[Your tasks]:
(A) Locate "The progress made" and "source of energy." in the text to read, and write out these words with everything between them.
(B) Keep the text to read going from its last sentence.

[Information shown]:
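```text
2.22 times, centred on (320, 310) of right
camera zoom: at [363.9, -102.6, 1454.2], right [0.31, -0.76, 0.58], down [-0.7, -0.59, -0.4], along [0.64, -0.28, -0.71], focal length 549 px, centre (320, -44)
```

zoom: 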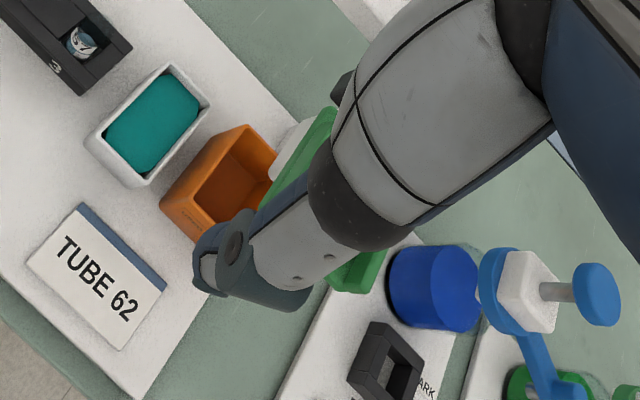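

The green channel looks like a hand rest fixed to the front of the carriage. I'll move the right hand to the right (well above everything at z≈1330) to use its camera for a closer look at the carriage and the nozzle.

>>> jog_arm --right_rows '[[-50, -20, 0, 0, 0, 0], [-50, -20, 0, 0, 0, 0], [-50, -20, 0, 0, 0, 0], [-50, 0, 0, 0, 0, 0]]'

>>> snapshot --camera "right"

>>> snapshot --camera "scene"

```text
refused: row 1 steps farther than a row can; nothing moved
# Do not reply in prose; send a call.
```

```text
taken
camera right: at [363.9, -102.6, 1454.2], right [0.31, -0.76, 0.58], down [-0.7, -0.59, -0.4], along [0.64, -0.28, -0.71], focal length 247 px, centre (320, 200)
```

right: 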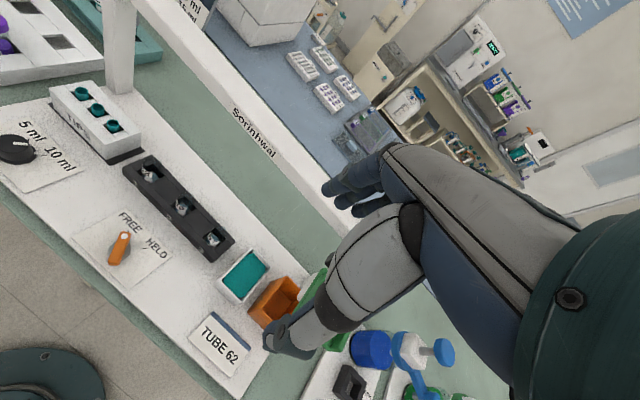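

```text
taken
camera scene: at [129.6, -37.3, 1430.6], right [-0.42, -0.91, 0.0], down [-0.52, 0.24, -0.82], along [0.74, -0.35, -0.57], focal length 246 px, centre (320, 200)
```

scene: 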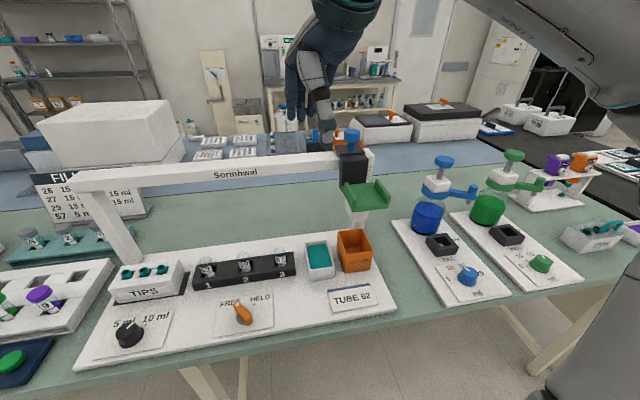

[Text to read]:
The progress made in developing alternative energy sources over the last decade has demonstrated that independent power systems (those using other than fossil fuels) are not only possible but are also practical. In fact, a wide variety of generating equipment is now available to allow individuals to take advantage of just about any renewable source of energy.
For a number of reasons, however, most of these systems produce only direct current (DC), and often do so only at low voltages. Nonetheless, it’s generally agreed that the greatest potential use for alternative energy in the future will be to serve alternating current (AC) loads because those exist in the vast majority of modern homes. Conventional refrigerators, most televisions, and all induction motors (which comprise 97% of the U.S. supply of electric motors) simply won’t work on direct current. Furthermore, although there are DC-compatible appliances, they’re typically quite expensive.
Of course, one way out of this dilemma would be to convert direct current to alternating current, and one of the most effective ways to accomplish this is through the use of electronic inverters. In this article, I’m going to tell you about the different sorts of power inverters that are available and their applications. In a future article I’ll get into the details of putting one of these devices to work.
AC Power
To understand how inversion is accomplished, you should first comprehend how AC power differs from DC. Compare the voltage components of both types of power and you’ll see that in alternating current the voltage is constantly reversed. The polarity (positive or negative) switches rhythmically in the form of a sine wave. On the other hand, the polarity of direct current is constant; that is, the positive lead is forever positive (even though the voltage may vary).

[Responses per task]:
(A)
The progress made in developing alternative energy sources over the last decade has demonstrated that independent power systems (those using other than fossil fuels) are not only possible but are also practical. In fact, a wide variety of generating equipment is now available to allow individuals to take advantage of just about any renewable source of energy.

(B)
The basic idea of an inverter, therefore, is to periodically change the polarity of the DC source. Of course, there is more than one way to approach the problem, but semiconductors (such as transistors) — which accomplish the metamorphosis by switching currents through a transformer — are the most common solution.
Inside the Inverter
Figure 2 is a simplified diagram of a typical inverter circuit. The workhorses are transistors — solid-state switches that can be changed from “off” to “on” simply by applying a small voltage to their control elements. To take advantage of this property, the emitter leads from a pair of transistors are connected to opposite ends of a center-tapped transformer. The collector lead from each transistor is then wired to the positive leg of a DC power source—a storage battery, for example—and the center tap from the transformer is returned to the negative lead of the power source.
If you’re a little hazy about this, read on. I think the picture will become clear once the sequence of events is described. First, a signal is applied to the left transistor that “tells” it to allow current to pass. The flow of electrons proceeds from the battery, through the transformer, into the transistor, and back around to the battery counter-clockwise. The transformer primary winding delivers the energy to the output winding, and current moves in a clockwise direction through the load.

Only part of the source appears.